A constitution written by the Nigerian people would have required a holistic constitutional conference that’d have offered avenues for different interests to table their concerns and issues. Instead of that, people have been forced to carry years of hatred and grouse along. The bile finds expression in periodic clashes. Take a look at our history, it is littered with clashes, often with a domino touch to them.

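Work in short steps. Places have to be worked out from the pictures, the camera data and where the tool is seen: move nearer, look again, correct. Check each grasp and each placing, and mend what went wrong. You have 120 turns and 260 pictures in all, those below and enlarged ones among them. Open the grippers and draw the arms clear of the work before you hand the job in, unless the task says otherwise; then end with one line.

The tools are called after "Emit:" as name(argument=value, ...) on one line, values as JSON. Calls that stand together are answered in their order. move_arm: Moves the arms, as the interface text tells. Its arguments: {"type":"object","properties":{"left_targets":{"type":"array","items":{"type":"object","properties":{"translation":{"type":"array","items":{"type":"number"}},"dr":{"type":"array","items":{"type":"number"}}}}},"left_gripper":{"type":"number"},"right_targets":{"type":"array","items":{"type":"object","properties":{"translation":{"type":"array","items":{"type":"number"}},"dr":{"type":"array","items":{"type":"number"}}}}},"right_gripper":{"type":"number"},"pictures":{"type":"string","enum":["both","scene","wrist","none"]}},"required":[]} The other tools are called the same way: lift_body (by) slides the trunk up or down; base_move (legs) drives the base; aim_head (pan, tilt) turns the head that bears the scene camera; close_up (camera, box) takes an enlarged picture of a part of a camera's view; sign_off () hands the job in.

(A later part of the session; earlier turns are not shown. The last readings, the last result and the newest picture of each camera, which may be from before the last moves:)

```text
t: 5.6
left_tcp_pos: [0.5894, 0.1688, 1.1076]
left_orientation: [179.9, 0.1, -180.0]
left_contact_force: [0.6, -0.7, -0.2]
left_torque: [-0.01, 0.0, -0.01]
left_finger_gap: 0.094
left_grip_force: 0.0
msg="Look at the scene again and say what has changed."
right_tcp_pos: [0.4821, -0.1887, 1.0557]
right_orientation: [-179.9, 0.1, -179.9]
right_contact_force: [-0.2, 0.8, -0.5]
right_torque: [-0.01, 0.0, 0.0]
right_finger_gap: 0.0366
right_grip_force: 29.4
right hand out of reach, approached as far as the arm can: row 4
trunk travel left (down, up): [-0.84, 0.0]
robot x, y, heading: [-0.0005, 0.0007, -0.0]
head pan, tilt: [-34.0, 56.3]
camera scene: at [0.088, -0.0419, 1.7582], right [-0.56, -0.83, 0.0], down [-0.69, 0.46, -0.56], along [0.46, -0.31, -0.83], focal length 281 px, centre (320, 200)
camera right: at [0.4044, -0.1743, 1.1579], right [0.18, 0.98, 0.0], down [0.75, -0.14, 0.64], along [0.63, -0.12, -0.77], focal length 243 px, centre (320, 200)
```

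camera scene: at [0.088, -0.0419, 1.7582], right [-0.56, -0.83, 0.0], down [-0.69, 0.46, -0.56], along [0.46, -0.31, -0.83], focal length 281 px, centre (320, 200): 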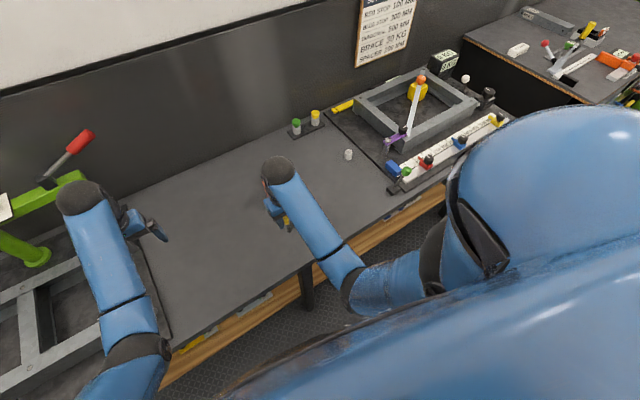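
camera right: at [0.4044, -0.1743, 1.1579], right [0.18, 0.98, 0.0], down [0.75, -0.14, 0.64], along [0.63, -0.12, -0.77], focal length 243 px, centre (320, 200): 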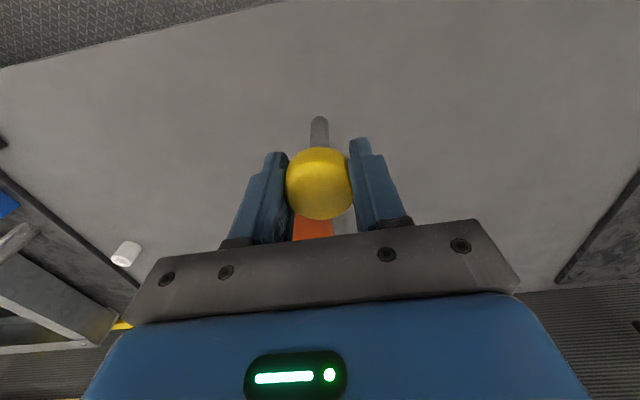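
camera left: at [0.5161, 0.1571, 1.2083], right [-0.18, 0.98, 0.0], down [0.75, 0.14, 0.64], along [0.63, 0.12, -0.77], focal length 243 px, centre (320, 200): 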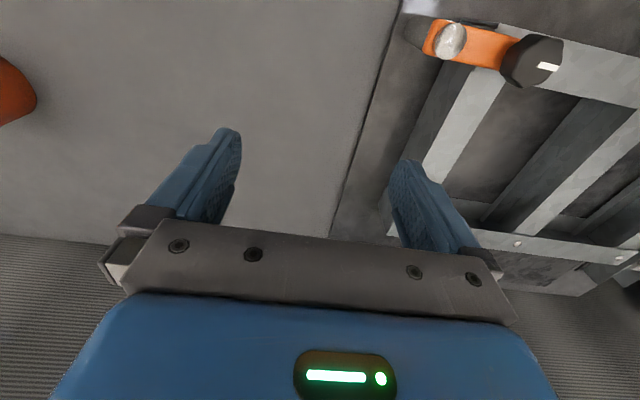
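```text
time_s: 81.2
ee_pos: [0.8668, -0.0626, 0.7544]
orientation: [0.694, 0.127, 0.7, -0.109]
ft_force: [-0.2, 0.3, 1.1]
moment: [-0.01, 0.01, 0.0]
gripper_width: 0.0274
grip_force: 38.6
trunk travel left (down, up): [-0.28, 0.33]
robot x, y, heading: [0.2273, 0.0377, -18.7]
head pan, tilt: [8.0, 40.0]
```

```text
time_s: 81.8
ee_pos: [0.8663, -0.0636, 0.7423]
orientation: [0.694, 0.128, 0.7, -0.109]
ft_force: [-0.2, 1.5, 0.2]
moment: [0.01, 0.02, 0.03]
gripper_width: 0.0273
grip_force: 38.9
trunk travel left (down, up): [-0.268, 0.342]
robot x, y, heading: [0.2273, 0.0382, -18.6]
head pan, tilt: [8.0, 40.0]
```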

The Niger Delta feels aggrieved and rightly so. Its physical and economic realities are inversely proportional to the wealth it has produced for Nigeria over the years. Instead of addressing its challenges frontally and by accommodating its collective interest, we instead chose to again focus on cosmetic solutions; give them the Presidency – like having a President from my part of the country has a direct positive effect on my life, pay the militants salaries every month, hand the privileged militants hefty security contracts…solutions that have been more about paying off loud mouths who no interest of their people at heart and plugging a few privileged folks into power in Abuja. These have naturally not had a telling effect on ordinary Niger Deltans because of course, as with other Nigerian elites, the privileged ones chose to build their mansions and businesses everywhere in Nigeria and abroad other than their claim to fame and wealth; the Niger Delta itself. If the clean-up being undertaken by the Buhari government actually happens, it’d be a telling victory for the people of the Niger Delta. Other solutions must look beyond the cosmetic to the deep. Solutions that cater to the collective interest and development of most Niger Deltans and not a few privileged ones.
If Nigerians wrote the constitution, they’d unmute the “Federal” in the Federal Republic of Nigeria and actually make this country run, with its destiny determined by its regions and states rather than by the whims of men and women in Abuja! We need to have a conversation on a constitution of, for and essentially by the people of Nigeria! It is never too late to right a wrong. Especially when we daily pay the price for what is wrong with this current Nigerian reality.